Source data —
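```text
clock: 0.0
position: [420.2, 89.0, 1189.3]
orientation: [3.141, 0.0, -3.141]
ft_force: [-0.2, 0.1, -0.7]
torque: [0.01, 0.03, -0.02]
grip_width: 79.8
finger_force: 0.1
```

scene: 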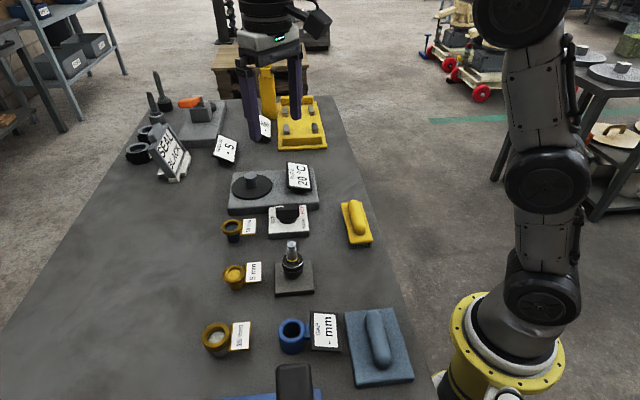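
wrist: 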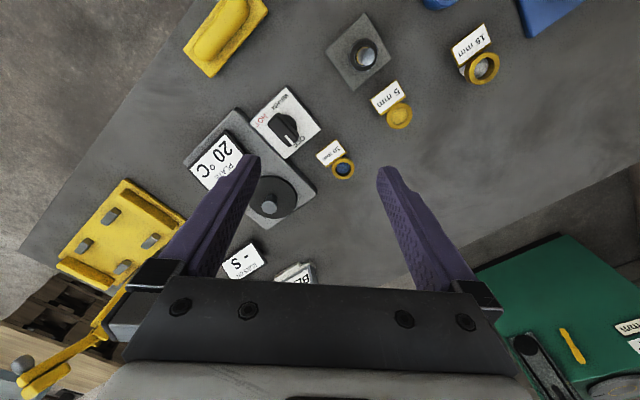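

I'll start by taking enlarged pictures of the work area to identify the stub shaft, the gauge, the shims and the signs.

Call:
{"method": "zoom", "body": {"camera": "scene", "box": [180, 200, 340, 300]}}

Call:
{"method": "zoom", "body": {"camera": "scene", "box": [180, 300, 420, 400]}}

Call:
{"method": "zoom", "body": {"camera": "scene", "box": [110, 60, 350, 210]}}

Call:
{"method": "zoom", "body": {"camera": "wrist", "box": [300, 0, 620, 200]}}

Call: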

Passage —
Effective social media execution for resource-constrained teams includes:

  • Platform selection: Focus on 2-3 core platforms to avoid spreading resources too thin.
  • Content strategy: Balance promotional offers, educational material, and behind-the-scenes content.
  • Posting frequency: Realistic schedules have more impact than sporadic bursts.
  • Community engagement: Active participation through comment responses and local group involvement.

3. Email marketing

Email marketing remains a high-ROI channel for direct communication and audience engagement. In particular, it lets businesses own their audience instead of renting it from social media algorithms.

Building and maintaining an email program means paying attention to:

  • List building: Website opt-ins, in-store sign-ups, lead magnets, and referral incentives.
  • Campaign types: Welcome emails, regular newsletters, promotional blasts, and customer updates.
  • Content strategy: Balance value-driven advice with sales messages to maintain open rates.
  • Automation opportunities: Welcome sequences, birthday offers, and re-engagement campaigns.

4. Local SEO and search marketing

Local SEO makes sure your business shows up when customers search for immediate solutions in their area. Specifically, it brings in high-intent traffic from people ready to buy.

These components are the foundation of local search visibility:

  • Google Business Profile: Complete setup, regular photo updates, and active review management.
  • Local directory listings: Consistent Name, Address, Phone number (NAP) across online directories.
  • Website optimization: Location-based keywords, contact information, and dedicated service area pages.
  • Customer reviews: Proactive strategy for requesting and responding to reviews.

5. Paid advertising strategies

Paid advertising gives you immediate visibility and traffic. In essence, it lets you jumpstart growth while organic channels build momentum.

Managing paid campaigns effectively means careful budget management:

  • Google Ads: Capture high-intent searches when customers actively look for solutions.
  • Facebook and Instagram ads: Target specific demographics and interests for brand awareness.
  • Budget management: Start with small daily budgets to test effectiveness before scaling.
  • Performance tracking: Monitor Cost Per Click and Cost Per Acquisition to optimize campaigns.

6. Referral and word-of-mouth marketing

Referral marketing turns organic word-of-mouth into a system by making satisfied customers an active sales force through structured incentives.

Building a referral engine involves:

  • Referral programs: Simple incentive structures rewarding customers for bringing new business.
  • Customer experience optimization: Exceptional service creates moments that trigger natural conversations.
  • Follow-up systems: Automated post-purchase communication helps you find the best time to ask for referrals.
  • Community involvement: Active local networking keeps your business front and center.

7. Partnership and collaboration marketing

Partnership marketing taps into the trust and audience of complementary businesses. As a result, it gives you cost-effective access to new potential customers who fit your target profile.

Partnership approaches to consider are listed below:

  • Cross-promotion: Non-competing businesses promote each other to respective audiences.
  • Joint events: Collaborative workshops or webinars split the hosting work while doubling attendance potential.
  • Content collaboration: Guest blogging, podcast swaps, or co-authored guides get your brand in front of new audiences.
  • Referral partnerships: Formal agreements between businesses create steady qualified lead flow.

The task —
Continue the passage that opens with "Effective social media".

Exercise answer —
Building your marketing operations system

Marketing operation is the backbone that supports all creative and strategic work. It means organizing, coordinating, and systematizing marketing execution to get consistent results. Without a strong operational foundation, even brilliant strategies fail because of poor execution.

To build this foundation, effective marketing operations need four core components that work together to create sustainable, scalable processes.

Creating repeatable marketing processes

Standardization lets you scale marketing efforts without burning out teams. Documented processes keep quality high while making sure activities get done efficiently.

Teams using monday work management build standardized workflows directly into their boards. This creates one place for every marketing process:

  • Content creation workflows: Map out the path from idea generation to publication, including drafting, design, and distribution steps.
  • Campaign planning processes: Standard checklists for launching initiatives make sure no critical step gets missed.
  • Customer communication sequences: Defined touchpoints throughout the customer journey keep follow-up consistent.
  • Performance review procedures: Regular analysis schedules make sure optimization happens systematically.

Setting up marketing workflows

Workflows show the sequence of activities needed to complete projects. They identify dependencies and prevent bottlenecks by making work flow transparent to everyone involved.

How do you ensure one delayed activity doesn’t derail an entire campaign? Focus on these workflow elements:

  • Dependencies: Identify which steps must complete before others begin.
  • Approval processes: Define review requirements to prevent last-minute changes.
  • Timeline management: Realistic scheduling accounts for revisions and potential delays.
  • Responsibility assignment: Every step has an owner, eliminating ambiguity about project advancement.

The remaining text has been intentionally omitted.